Edward Bernays era affascinato dalle idee di Lippman e cercò di usarle per promuovere sé stesso. Negli anni venti, cominciò a scrivere una serie di libri per sostenere di essere stato il primo ad aver sviluppato le tecniche che Lippman proponeva di applicare. Stimolando i desideri interiori della gente e poi soddisfacendoli con prodotti di consumo, stava creando un nuovo modo di governare la forza irrazionale delle masse, che lui chiamava “ingegneria del consenso”, la radice di quell’attività che nei decenni successivi e fino a noi sarebbe stata chiamata, prima réclame e successivamente marketing.
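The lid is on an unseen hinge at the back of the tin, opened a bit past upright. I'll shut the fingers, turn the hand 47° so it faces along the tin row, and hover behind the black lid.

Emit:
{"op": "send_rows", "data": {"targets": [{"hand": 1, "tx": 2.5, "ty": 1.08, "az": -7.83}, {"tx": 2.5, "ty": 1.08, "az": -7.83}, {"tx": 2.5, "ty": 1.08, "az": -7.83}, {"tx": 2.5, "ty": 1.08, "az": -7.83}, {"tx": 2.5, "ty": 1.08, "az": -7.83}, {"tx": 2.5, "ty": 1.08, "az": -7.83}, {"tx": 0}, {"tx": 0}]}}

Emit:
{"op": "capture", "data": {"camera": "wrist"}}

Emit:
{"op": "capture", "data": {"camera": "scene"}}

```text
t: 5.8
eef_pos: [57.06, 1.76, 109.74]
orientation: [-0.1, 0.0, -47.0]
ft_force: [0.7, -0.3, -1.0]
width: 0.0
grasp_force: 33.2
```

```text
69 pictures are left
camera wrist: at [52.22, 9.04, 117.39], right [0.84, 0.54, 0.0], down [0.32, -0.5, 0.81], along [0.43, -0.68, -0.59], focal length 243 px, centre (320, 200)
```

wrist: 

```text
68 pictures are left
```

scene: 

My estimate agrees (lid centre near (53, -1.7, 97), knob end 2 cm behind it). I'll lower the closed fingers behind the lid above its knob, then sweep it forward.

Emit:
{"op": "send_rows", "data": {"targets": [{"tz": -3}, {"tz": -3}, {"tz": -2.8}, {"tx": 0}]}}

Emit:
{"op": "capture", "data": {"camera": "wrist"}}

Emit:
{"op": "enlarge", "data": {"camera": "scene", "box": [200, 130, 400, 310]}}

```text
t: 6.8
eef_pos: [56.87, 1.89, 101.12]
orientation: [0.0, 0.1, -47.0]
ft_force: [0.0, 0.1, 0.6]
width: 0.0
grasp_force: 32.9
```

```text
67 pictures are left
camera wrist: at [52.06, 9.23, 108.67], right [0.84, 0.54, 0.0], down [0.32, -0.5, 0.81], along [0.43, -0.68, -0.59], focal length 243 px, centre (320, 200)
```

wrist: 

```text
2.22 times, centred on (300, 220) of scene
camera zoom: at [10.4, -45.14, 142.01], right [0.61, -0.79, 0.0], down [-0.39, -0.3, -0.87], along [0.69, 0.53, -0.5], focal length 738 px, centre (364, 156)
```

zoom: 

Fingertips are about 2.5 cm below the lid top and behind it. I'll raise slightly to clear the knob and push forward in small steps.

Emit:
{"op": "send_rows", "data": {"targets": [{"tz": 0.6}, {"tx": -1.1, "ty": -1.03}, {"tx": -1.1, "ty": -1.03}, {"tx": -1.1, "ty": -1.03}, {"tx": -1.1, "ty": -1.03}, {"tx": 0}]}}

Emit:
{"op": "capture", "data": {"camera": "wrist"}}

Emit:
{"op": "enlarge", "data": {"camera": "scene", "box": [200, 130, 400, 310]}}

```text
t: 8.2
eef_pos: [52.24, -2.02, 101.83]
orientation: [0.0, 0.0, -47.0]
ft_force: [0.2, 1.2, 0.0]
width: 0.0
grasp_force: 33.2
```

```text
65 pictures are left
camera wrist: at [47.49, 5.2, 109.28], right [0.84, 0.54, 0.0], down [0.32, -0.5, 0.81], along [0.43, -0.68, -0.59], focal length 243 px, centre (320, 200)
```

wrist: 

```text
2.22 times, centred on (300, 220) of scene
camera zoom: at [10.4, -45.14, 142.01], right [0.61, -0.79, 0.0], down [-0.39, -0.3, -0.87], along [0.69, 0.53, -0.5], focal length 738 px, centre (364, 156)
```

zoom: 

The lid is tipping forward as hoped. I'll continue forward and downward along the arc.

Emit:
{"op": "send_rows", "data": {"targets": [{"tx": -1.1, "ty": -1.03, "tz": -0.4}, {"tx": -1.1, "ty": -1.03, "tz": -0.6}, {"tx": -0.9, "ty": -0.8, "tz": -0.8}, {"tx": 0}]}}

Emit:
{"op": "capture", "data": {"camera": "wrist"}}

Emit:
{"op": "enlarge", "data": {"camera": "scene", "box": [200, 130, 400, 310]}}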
Tornando al nostro tema, basti pensare alle manifestazioni, ai tumulti, alle jacqueries, che non sono rivoluzioni, ma rivolte, ribellioni, come quelle dei contadini fin dal Medioevo, oppure ai fenomeni presenti negli stadi sportivi.
Conosciamo questi fenomeni nel piccolo o medio delle strutture organizzate attuali? Ad esempio nelle aziende, di qualsiasi dimensione siano?
Ebbene, anche nelle aziende si danno talvolta, in momenti di particolare tensione, fenomeni analoghi, per cui la ragione riflessiva, la logica argomentativa, il porre la razionalità dei fatti a governo del dialogo e dell’agire, vengono messi in mora da comportamenti poco costruttivi e ottusamente conflittuali e personalistici.
Si tengano in conto anche gli studi sopra citati, quando si hanno responsabilità gestionali, a tutti i livelli, altrimenti si perdono di vista i principi sani della gestione delle persone, che si basano sulla pacatezza del ragionamento, sul rispetto reciproco e sul dialogo sincero.